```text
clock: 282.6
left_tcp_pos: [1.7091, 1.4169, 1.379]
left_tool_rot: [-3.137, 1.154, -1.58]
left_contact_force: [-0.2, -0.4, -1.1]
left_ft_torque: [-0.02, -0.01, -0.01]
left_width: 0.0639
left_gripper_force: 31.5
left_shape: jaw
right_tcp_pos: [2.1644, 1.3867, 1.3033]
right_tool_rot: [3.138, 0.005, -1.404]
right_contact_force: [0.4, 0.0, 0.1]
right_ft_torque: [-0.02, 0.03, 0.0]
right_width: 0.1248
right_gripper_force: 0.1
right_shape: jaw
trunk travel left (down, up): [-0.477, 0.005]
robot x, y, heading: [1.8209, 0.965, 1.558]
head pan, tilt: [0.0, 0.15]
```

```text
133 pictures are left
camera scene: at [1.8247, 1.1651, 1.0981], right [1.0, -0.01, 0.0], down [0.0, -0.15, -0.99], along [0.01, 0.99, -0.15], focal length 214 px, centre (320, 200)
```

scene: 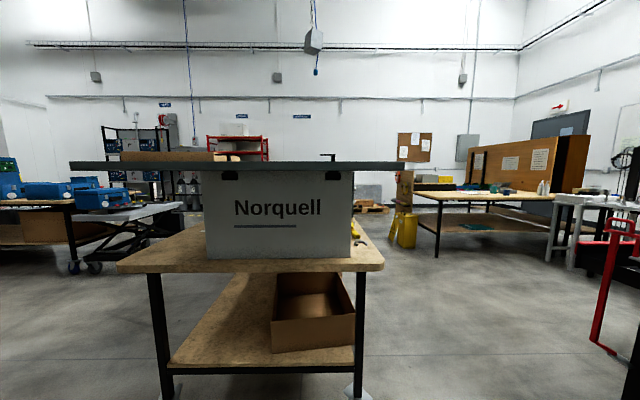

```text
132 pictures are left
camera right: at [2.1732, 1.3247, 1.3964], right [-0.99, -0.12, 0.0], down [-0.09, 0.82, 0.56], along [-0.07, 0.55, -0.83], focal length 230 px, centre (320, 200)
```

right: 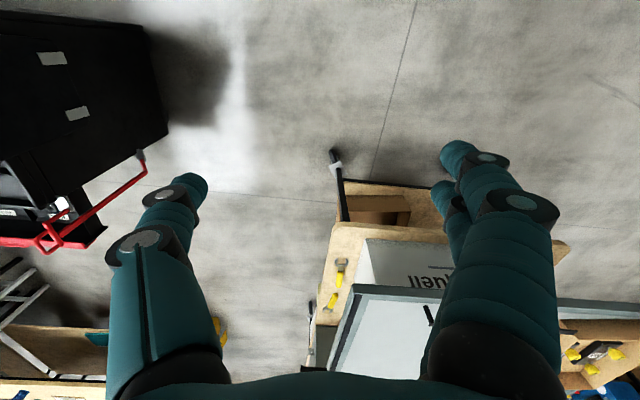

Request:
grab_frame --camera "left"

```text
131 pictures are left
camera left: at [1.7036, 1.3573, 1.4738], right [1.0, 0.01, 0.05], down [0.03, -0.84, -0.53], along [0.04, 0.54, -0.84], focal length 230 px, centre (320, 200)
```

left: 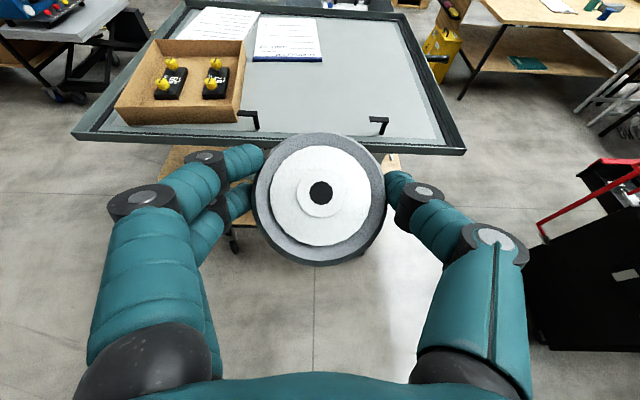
== == ==
Goal of the exercise |
Make an exact copy of the data, leaving its pictures out.

Answer to this task |
```text
clock: 282.6
left_tcp_pos: [1.7091, 1.4169, 1.379]
left_tool_rot: [-3.137, 1.154, -1.58]
left_contact_force: [-0.2, -0.4, -1.1]
left_ft_torque: [-0.02, -0.01, -0.01]
left_width: 0.0639
left_gripper_force: 31.5
left_shape: jaw
right_tcp_pos: [2.1644, 1.3867, 1.3033]
right_tool_rot: [3.138, 0.005, -1.404]
right_contact_force: [0.4, 0.0, 0.1]
right_ft_torque: [-0.02, 0.03, 0.0]
right_width: 0.1248
right_gripper_force: 0.1
right_shape: jaw
trunk travel left (down, up): [-0.477, 0.005]
robot x, y, heading: [1.8209, 0.965, 1.558]
head pan, tilt: [0.0, 0.15]
```

```text
133 pictures are left
camera scene: at [1.8247, 1.1651, 1.0981], right [1.0, -0.01, 0.0], down [0.0, -0.15, -0.99], along [0.01, 0.99, -0.15], focal length 214 px, centre (320, 200)
```

scene: 

```text
132 pictures are left
camera right: at [2.1732, 1.3247, 1.3964], right [-0.99, -0.12, 0.0], down [-0.09, 0.82, 0.56], along [-0.07, 0.55, -0.83], focal length 230 px, centre (320, 200)
```

right: 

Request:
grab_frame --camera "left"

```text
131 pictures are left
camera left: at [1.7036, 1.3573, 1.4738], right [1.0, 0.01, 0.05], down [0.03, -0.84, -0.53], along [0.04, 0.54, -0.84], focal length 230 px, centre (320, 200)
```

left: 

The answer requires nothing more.